Berhukum progresif memberikan kebebasan tidak terpaku pada hitam-putih peraturan (text reading), melainkan memahami ukuran moralitas yang sedang menyelimuti masyarakat (moral reading). Cara berhukum ini mengindikasikan sang pengadil tidak hanya berpijak pada kecerdasan intelektual, melainkan spiritualnya juga. Dengan kata lain, dalam dirinya perlu disuburkan keberpihakan, dedikasi, komitmen terhadap suara hati masyarakat dan disertai keberanian keluar dari kukungan keadilan formalnya. Dalam memutus perkara, hakim diharapkan berorientasi lebih pada misi daripada prosedur supaya keadilan substantial tergapai. Berhukum progresif menempatkan hukum bukan hanya sebagai sarana mencari kepastiannya melainkan pencarian kebenaran dan keadilan sebagaimana diamanatkan Pancasila dan Konstitusi Negara. Turunan amanat tersebut melahirkan pemahaman bahwa kezaliman adalah perusakan dan pelanggaran terhadap hak-hak yang dimiliki oleh orang lain. Inilah pokok pemikiran konsep keadilan sosial, yakni sesuatu keadilan yang harus dihormati baik di dalam norma maupun hukum yang kepada setiap orang Indonesia diperintahkan menegakkan serta menghormatinya.

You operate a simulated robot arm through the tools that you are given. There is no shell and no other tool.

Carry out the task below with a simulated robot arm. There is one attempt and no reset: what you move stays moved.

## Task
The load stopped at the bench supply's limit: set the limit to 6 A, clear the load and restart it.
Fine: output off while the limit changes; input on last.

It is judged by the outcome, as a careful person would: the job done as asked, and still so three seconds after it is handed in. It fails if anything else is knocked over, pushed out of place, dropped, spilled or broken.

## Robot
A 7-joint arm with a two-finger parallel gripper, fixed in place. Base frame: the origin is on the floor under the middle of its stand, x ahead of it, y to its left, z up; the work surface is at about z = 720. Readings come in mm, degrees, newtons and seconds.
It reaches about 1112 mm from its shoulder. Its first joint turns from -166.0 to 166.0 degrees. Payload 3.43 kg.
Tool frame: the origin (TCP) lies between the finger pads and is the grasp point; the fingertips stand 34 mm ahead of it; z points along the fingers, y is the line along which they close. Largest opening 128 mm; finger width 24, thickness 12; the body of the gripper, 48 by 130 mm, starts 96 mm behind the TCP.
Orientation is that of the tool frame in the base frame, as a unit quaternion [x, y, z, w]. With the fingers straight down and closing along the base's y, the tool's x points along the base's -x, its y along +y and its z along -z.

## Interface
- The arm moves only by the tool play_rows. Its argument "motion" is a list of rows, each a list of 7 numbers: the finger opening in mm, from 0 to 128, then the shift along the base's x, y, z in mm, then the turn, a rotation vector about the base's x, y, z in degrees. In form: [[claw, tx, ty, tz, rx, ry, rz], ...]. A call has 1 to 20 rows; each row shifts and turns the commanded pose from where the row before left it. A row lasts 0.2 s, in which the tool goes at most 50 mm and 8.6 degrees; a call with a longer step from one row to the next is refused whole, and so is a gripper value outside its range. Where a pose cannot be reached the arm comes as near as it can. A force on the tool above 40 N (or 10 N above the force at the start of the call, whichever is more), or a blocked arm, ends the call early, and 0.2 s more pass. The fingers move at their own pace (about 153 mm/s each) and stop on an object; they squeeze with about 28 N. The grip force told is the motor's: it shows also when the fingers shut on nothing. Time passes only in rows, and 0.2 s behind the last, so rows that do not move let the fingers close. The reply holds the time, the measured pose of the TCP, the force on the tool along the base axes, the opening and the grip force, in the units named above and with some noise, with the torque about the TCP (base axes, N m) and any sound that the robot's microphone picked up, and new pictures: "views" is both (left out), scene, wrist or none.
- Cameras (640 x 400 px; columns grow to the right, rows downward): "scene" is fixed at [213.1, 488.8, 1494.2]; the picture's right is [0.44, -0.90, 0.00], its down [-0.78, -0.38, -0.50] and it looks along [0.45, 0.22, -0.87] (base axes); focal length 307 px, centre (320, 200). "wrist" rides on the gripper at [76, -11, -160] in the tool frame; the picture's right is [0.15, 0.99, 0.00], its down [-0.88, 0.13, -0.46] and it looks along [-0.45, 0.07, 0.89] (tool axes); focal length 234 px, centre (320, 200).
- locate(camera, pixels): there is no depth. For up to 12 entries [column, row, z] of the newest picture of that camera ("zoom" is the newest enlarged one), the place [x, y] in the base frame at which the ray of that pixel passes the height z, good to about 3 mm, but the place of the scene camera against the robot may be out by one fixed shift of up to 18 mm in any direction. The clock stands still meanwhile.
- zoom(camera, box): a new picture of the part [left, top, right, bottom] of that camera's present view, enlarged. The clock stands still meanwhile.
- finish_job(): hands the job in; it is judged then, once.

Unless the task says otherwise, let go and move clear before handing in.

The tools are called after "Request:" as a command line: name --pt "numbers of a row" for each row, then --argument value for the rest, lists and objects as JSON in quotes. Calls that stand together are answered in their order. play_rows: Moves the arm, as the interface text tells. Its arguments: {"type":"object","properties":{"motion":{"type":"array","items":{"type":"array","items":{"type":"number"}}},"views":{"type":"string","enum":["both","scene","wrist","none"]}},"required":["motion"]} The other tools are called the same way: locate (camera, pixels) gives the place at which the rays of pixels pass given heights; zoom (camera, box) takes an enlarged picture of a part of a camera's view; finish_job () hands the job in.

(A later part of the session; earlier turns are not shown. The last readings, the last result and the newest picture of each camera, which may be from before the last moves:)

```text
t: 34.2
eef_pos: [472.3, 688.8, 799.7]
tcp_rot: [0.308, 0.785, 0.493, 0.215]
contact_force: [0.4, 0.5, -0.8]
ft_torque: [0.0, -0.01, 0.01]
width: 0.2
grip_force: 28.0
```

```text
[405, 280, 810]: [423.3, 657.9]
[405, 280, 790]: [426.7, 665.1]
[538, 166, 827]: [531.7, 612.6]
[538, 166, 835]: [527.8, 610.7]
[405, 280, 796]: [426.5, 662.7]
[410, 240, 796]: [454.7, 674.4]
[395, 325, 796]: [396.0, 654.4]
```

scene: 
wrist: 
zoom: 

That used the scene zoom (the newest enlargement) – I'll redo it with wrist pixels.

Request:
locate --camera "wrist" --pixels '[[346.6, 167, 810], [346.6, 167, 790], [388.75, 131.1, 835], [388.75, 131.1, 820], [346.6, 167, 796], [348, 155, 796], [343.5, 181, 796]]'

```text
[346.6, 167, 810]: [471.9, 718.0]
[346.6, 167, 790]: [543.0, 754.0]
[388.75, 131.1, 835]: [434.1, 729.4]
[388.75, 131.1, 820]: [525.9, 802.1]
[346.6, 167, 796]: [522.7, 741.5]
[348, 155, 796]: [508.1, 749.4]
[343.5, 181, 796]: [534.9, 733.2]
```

Setidaknya terdapat tiga ciri yang bisa teramati bila sang pengadil berhukum progresif. Pertama, ia tidak terbelenggu bunyi teks dan aturan yang bila ditegakkan justru akan menimbulkan ketidakadilan. Mendasarkan pada teks dan bukan konteks memiliki kecenderungan kuat untuk berhukum kaku. Akibat sifat hukum yang tidak lentur (lex dura sed tamen scripta) inilah, banyak hal tidak terwadahi dalam ius constitutum, seperti suasana moral, harapan, semangat yang sedang mewarnai masyarakat. Dengan logika lain, teks-teks hukum tidak dapat sepenuhnya dipercaya sebagai representasi kehidupan hukum yang otentik, benar dan relevan pada saat tertentu. Kedua, penafsiran peristiwa hukum dilakukan secara mendalam hingga menyentuh konteks sosial dan filosofisnya agar makna sosial-ideologis yang paling mendasar dapat ditemukan. Ketiga, adanya keterlibatan emosional sang pengadil yakni terbangunnya empati dalam sanubarinya terhadap kaum marginal, lemah dan teraniaya. Penalaran hukum socio legal bisa digunakan hakim supaya putusan yang dilahirkannya tidak cacat secara sosial dan moral. Vonis yang tidak membawa implikasi nilai moral merupakan produk hukum yang cacat ( leges sine moribus vanae). Penalaran ini dapat membantu hakim memahami persoalan hukum lebih kontekstual dengan kondisi sosio-kultural kekinian. Dengan legal reasoning tersebut diharapkan keadilan substantial yang didasarkan pada moralitas dan nilai-nilai kemanusiaan bisa tercermin dalam amar putusannya.
Dalam sejarah peradilan di Indonesia, nama Bismar Siregar sudah tidak asing lagi. Baginya, hukum itu menyangkut etika, pantas dan tidaknya, serta bukan sekedar boleh atau tidak boleh. Dia senantiasa berdialog dengan dirinya sendiri sebelum memutus suatu perkara. Kebiasaan memikirkan kaitan antara pelaku, korban, masyarakat dan negara selalu menyibukkan nalarnya sebelum menjatuhkan palu. Dengan kebiasaan tersebut, hakim akan terbebaskan dirinya dari hanya sebagai mulut UU yang bekerja secara mekanik. Menurutnya, hakim itu harus menemukan hukum yang bersifat progresif, yakni lebih mengutamakan keadilan dan kemanfaatan daripada meraih kepastiannya belaka. Sering ia menegaskan, hakim wajib memperhatikan segala aspek hukum dan non hukum, sehingga putusannya mendekati sifat adil yang mampu menyelesaikan konflik, serta menentramkan kehidupan masyarakat luas. Hakim Agung Bismar memang telah menghadap Sang Maha Adil, namun ketauladanan serta pemikirannya tentu masih hidup dalam alam pikiran kita. Mudah- mudahan tabiat terpujinya sebelum memberikan vonis bersemi subur pada nalar dan sanubari para hakim Indonesia. Sebagai penutup, penggalan ungkapan bijak Bernandus Maria Taverne (1874-1944) mungkin bisa membimbing berhukum bangsa ini ke depan, “Geef me een goede rechter dus zelfs met slechte wetgeving kan ik gerechtigheid brengen” yang artinya: “Beri saya hakim yang baik, sehingga bahkan dengan UU yang buruk sekalipun saya bisa membawa keadilan”.